WRITTEN PROBLEM:
Resume the extract to read where it left off.

--- Begin EXTRACT TO READ ---

Kelly Frances Cook is an editorial assistant, Ivy League graduate, aspiring writer ? the kind of new arrival who has long been important to the life of New York City. Young, educated and hailing from elsewhere, newcomers like Ms. Cook have historically stoked the city's intellectual and creative fires. But, these days, how do they afford a place to live?

Ms. Cook, age 24 and from Ohio, at first could afford only a rented room in Dobbs Ferry, N.Y., for $650 a month. Then she embarked on the archetypal, hair-raising New York City apartment search: feckless would-be roommates, outlandish financial demands, an offer of a room in a building with a bullet-pocked lobby.

Then she saw an ad on Craigslist for space in a 60-unit building in Harlem described as full of young professionals. The price was right; the woman on the phone was friendly. Back in Ohio, Ms. Cook's mother had begun to think like a New Yorker: "Yeah, right, Kelly. She's probably some mass murderer. I don't trust her. She's too nice."

This month, Ms. Cook is moving in. The woman on the phone, Karen Falcon (not a mass murderer), calls the building "a dorm for adults." It is a community of the overeducated and underpaid.

--- End EXTRACT TO READ ---
--- Begin MATERIAL PROVIDED ---

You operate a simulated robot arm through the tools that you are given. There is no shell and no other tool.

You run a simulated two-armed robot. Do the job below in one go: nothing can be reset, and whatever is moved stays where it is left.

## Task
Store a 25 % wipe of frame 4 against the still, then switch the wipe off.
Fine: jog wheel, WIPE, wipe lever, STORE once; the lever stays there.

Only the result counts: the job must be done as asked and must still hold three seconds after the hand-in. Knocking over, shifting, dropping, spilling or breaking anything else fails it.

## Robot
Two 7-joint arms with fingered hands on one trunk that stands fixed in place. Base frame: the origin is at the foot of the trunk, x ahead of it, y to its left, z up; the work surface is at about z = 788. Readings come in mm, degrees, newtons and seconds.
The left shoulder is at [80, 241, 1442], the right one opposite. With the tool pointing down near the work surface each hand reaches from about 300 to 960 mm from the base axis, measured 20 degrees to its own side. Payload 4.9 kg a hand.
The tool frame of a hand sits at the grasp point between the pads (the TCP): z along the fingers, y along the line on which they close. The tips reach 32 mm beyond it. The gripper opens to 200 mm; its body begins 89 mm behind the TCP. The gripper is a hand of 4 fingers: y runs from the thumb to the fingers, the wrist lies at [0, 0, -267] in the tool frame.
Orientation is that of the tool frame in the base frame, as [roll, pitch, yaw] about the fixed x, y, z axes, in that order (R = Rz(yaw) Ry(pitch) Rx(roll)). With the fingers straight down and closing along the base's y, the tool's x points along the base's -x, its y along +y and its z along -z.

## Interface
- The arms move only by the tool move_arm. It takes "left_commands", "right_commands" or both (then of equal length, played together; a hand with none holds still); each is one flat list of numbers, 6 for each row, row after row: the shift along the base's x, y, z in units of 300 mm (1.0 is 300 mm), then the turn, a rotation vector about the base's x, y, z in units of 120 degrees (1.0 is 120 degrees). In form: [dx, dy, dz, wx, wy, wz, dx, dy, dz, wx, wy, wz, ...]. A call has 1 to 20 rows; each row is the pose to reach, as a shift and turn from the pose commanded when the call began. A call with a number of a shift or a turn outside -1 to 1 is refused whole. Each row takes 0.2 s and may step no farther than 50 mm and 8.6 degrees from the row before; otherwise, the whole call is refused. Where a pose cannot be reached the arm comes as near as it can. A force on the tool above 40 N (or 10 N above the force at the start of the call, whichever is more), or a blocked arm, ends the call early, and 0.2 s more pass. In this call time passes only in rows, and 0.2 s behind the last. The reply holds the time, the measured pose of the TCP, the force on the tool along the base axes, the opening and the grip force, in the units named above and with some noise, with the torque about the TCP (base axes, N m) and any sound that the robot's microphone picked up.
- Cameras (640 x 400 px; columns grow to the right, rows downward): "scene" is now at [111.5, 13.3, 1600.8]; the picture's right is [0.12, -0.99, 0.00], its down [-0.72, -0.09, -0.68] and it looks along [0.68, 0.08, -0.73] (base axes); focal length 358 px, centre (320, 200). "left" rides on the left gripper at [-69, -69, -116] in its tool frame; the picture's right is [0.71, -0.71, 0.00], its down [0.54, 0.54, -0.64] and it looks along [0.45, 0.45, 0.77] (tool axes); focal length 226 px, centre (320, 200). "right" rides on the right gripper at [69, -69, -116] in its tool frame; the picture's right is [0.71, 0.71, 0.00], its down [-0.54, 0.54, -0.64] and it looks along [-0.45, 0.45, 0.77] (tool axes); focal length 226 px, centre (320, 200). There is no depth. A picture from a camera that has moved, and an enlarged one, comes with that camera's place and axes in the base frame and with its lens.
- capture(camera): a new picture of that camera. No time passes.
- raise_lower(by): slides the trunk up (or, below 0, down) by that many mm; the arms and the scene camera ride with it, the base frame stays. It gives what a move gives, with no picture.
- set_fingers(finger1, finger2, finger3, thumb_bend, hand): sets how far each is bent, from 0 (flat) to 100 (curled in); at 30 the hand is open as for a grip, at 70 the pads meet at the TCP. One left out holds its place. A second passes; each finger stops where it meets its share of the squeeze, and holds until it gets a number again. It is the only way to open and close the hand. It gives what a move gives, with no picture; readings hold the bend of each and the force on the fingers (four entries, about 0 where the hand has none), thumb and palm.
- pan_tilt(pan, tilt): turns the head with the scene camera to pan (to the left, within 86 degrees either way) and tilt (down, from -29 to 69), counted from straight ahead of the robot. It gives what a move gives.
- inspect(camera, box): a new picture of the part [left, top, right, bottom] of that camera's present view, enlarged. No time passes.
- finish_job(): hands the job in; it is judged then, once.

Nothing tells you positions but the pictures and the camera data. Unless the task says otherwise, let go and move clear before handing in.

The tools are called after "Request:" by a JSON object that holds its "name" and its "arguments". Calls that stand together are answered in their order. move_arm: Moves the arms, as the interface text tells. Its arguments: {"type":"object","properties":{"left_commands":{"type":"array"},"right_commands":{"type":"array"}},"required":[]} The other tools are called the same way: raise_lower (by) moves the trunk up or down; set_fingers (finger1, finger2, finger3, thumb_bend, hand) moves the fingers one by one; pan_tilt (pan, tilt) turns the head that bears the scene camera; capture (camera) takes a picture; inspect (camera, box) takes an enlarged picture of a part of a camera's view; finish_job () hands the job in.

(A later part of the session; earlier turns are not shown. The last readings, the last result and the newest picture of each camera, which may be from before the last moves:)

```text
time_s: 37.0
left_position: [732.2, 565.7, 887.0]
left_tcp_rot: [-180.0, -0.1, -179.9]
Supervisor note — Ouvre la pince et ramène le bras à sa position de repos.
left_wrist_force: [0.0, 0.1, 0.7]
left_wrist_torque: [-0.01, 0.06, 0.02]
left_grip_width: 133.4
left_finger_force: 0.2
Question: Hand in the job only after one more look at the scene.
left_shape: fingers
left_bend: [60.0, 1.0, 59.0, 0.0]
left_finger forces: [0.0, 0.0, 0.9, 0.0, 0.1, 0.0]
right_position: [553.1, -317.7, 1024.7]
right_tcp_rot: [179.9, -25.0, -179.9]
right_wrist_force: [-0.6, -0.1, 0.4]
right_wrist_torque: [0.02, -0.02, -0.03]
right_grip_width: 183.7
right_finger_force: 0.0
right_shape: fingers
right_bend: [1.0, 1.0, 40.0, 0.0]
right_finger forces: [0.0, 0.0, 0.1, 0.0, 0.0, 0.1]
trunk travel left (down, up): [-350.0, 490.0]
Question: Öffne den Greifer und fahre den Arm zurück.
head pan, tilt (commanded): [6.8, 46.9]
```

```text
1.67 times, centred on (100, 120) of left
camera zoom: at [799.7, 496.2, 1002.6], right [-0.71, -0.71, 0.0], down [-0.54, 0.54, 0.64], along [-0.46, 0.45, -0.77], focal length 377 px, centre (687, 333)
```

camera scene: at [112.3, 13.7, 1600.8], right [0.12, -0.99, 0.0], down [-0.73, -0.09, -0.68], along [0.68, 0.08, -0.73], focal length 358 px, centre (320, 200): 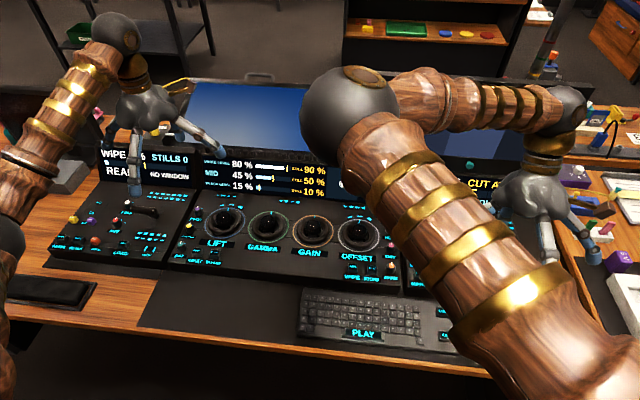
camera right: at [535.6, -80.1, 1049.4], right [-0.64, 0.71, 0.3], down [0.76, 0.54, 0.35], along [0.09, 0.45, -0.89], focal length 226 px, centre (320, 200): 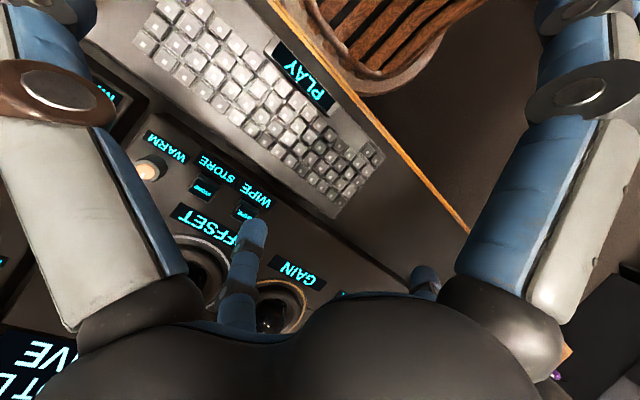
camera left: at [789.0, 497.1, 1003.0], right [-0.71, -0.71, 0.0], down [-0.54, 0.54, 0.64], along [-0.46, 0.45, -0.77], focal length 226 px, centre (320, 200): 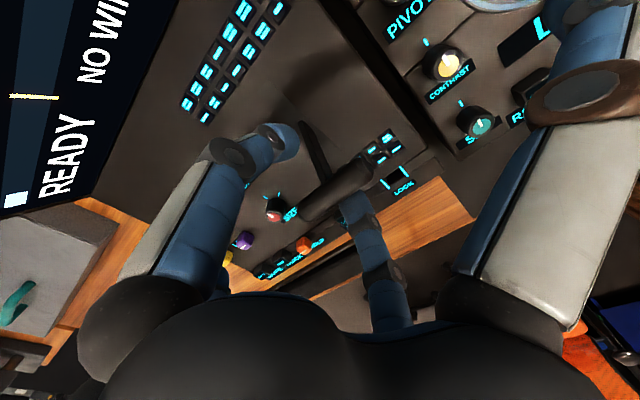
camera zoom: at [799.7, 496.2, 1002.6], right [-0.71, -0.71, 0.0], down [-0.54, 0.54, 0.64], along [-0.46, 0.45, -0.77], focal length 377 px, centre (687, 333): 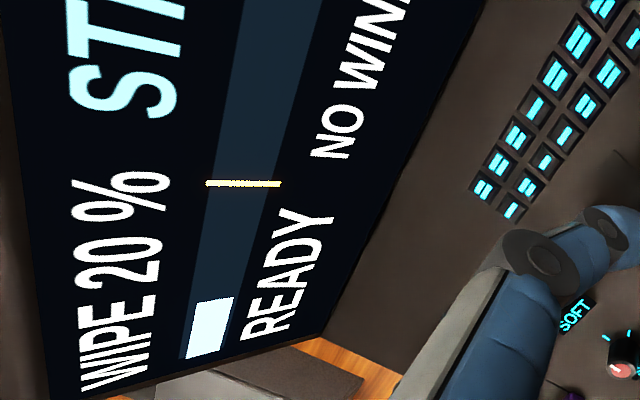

--- End MATERIAL PROVIDED ---

TASK RESPONSE:
There is nothing new about having roommates in New York City. What Ms. Falcon has invented is a full-service dorm, full of strangers she has brought together to share big apartments as a way to keep housing costs down. Her approach is a homegrown response to the soaring rents bedeviling desirable cities like New York, San Francisco and Los Angeles.

Ms. Falcon, an informal agent for the building's owner, says she has placed nearly 150 young people there and in two other buildings in the neighborhood in recent years. A gregarious Californian with rainbow-colored braids, she pieces together roommate groups like puzzles. Each tenant ends up paying $700 to $1,200 a month.
And later on:

"Everyone talks about free-market solutions," he said, speaking of the city's shortage of lower-priced housing. "But the solution now is the rich get richer and for everyone else it's the equivalent of being a sharecropper in the city. I've been working five or six years now, trying to save up and buy something. Every time I get closer, the goal moves farther away."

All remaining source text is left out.